== Supplied passage ==
(In alto la foto del primo incontro tra esploratori australiani e individui cosiddetti selvaggi della Papuasia che non avevano mai visto un bianco, nel 1931).
Nel momento in cui il modello
occidentale trionfa in tutto il pianeta, assistiamo ad una presa di coscienza
collettiva sul destino tragico che attende la Terra e noi tutti se
proseguiamo su questa strada. Il pianeta è vicino al collasso e i problemi energetici,
di inquinamento, di riscaldamento globale e di devastazione ambientale
irreversibile sono ormai evidenti anche per i più increduli. Persino gli ottimisti sulle "magnifiche sorti e progressive" del
genere umano si stanno rendendo conto che il modello di crescita e di consumi
che stiamo seguendo e il boom demografico inarrestabile ci porteranno al collasso ambientale. Jared Diamond,
antropologo già autore del best seller Armi, acciaio e malattie, ci invita nel
suo ultimo libro (Il mondo fino a ieri, Einaudi) a guardare le società
tradizionali che definiamo tribali o selvagge, quelle in cui l’uomo è vissuto per migliaia di anni prima della
modernità, per scoprire dove abbiamo sbagliato e prendere da esse soluzioni
valide anche per noi moderni. Abbiamo considerato, nella nostra orgogliosa
prosopopea modernista, queste società come rozze, selvagge ed eticamente
impresentabili. Eppure, inaspettatamente, hanno molto da insegnarci e possono
contribuire a far ritrovare al pianeta la via della salvezza. Ad esempio la via
per società meno popolose, più a dimensione umana, in cui la conoscenza
reciproca costituisce una misura dei rapporti in grado di organizzare società
più giuste e meno violente. Queste società possono suggerirci alcuni comportamenti ecologicamente virtuosi che ci aiutino a ritrovare un rapporto con la natura, l’ambiente e le altre specie viventi.

== Stated problem ==
Add the next paragraphs of the supplied passage.

== Information supplied ==
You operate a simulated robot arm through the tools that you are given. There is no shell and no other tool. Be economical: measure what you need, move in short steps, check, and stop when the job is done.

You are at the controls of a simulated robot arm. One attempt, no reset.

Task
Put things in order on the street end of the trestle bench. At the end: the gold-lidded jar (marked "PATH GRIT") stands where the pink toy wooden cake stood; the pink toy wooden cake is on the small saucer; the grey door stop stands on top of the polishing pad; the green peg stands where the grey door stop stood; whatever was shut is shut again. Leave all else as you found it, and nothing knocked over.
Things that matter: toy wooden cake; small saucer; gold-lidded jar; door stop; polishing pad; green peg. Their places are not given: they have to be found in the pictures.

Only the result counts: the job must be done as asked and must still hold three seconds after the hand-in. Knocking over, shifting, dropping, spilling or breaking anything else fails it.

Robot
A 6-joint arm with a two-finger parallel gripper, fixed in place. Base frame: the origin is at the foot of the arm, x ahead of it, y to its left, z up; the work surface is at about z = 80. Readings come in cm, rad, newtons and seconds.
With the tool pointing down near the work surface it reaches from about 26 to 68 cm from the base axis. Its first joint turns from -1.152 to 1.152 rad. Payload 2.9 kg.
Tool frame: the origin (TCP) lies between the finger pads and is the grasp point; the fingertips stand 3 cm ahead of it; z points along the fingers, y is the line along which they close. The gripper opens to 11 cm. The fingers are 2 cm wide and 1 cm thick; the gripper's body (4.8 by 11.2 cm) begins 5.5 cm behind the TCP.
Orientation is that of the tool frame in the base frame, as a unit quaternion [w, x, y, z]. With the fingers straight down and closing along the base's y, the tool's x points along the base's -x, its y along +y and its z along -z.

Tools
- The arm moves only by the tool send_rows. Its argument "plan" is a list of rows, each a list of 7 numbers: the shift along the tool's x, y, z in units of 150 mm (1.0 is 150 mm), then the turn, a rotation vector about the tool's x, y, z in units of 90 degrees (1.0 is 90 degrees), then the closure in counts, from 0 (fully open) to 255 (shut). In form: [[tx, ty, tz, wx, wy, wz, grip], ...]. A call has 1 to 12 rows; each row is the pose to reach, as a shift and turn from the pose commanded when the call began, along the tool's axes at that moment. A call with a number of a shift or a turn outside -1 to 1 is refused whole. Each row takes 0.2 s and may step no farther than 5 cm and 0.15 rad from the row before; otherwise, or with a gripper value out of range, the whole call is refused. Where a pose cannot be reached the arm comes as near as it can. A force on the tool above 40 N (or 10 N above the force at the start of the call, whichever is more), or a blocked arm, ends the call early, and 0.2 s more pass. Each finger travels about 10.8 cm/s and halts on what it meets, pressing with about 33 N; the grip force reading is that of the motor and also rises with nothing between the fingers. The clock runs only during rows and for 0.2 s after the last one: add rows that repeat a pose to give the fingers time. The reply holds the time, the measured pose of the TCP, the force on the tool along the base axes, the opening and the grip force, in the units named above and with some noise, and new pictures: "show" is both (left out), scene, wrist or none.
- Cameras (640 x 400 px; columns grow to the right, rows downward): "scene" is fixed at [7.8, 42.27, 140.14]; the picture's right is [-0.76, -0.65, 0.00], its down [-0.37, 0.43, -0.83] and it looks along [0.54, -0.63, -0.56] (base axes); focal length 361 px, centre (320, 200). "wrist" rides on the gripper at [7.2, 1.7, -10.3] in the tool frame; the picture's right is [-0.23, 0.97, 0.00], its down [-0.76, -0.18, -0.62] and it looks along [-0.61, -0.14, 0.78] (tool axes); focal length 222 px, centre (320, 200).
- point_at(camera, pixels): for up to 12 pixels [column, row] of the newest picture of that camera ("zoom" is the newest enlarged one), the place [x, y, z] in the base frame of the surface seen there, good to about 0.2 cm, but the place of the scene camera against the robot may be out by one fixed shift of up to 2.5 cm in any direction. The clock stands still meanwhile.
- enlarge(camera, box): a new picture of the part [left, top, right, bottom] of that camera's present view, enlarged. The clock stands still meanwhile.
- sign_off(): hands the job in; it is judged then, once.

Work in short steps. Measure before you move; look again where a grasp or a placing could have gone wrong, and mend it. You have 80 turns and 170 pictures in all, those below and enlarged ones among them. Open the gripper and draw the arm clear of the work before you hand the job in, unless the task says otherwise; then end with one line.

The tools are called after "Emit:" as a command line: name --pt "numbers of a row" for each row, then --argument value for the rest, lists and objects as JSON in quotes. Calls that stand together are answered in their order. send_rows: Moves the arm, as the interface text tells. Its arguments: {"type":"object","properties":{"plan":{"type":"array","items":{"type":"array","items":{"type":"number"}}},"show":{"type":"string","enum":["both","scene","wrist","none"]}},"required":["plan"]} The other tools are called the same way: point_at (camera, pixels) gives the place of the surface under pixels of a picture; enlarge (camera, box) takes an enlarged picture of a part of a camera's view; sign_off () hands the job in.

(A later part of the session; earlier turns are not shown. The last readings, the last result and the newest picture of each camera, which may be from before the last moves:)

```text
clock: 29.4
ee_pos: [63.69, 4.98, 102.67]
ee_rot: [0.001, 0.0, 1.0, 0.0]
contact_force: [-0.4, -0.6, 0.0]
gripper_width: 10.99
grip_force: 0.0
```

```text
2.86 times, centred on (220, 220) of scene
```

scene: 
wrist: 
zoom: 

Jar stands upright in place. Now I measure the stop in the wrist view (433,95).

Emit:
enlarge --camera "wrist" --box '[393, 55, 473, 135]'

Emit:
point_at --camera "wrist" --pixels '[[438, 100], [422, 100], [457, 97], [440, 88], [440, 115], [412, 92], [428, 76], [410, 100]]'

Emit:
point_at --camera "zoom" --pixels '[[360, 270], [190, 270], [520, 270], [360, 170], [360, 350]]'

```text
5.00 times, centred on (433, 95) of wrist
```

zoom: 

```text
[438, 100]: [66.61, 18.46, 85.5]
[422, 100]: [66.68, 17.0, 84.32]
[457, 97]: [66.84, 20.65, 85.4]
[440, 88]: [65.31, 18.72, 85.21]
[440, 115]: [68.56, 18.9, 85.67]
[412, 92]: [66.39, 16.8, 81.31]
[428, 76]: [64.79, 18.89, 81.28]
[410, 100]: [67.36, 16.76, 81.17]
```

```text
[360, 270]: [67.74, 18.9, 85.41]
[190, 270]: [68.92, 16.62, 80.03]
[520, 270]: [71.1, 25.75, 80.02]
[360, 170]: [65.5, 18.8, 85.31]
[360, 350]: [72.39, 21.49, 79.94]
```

== Answer to this task ==
Jared Diamond ha vissuto molti anni a contatto con tribù
nelle isole del pacifico e in Nuova Guinea per studiare dal punto di vista
antropologico e culturale popolazioni rimaste primitive e in alcuni casi, come
nel caso di Papua in Nuova Guinea, fino a pochi decenni fa all’età della
pietra. Queste popolazioni furono scoperte per la prima volta dagli esploratori
australiani nel 1931 e furono redatte molte relazioni e scattate molte foto,
che costituiscono un interessantissimo materiale di studio.
“… in quelle foto gli abitanti degli
altipiani di Papua, che da millenni vivevano in stato di isolamento e pressoché
ignari dell’esistenza di un mondo esterno, fissano terrorizzati i primi
bianchi…erano a malapena coperti da gonnellini di foglie, avevano borse di rete
gettate sulle spalle e sfoggiavano copricapo di piume di uccello.”
Diamond paragona le descrizioni e le
foto di quei guineani a ciò che lui vede quando nel 2006 giunge nell’aeroporto
di Papua Nuova Guinea per nuove ricerche connesse al suo lavoro di antropologo
( le sue prime esperienze in Nuova Guinea risalgono al 1964). Oggi i guineani
indossano la solita tenuta standard internazionale a base di camicie, calzoni,
gonne, pantaloncini e berretti con la visiera. Nell’arco di un paio di
generazioni gli abitanti degli altipiani avevano imparato a scrivere, a usare
il computer e ad andare in aereo.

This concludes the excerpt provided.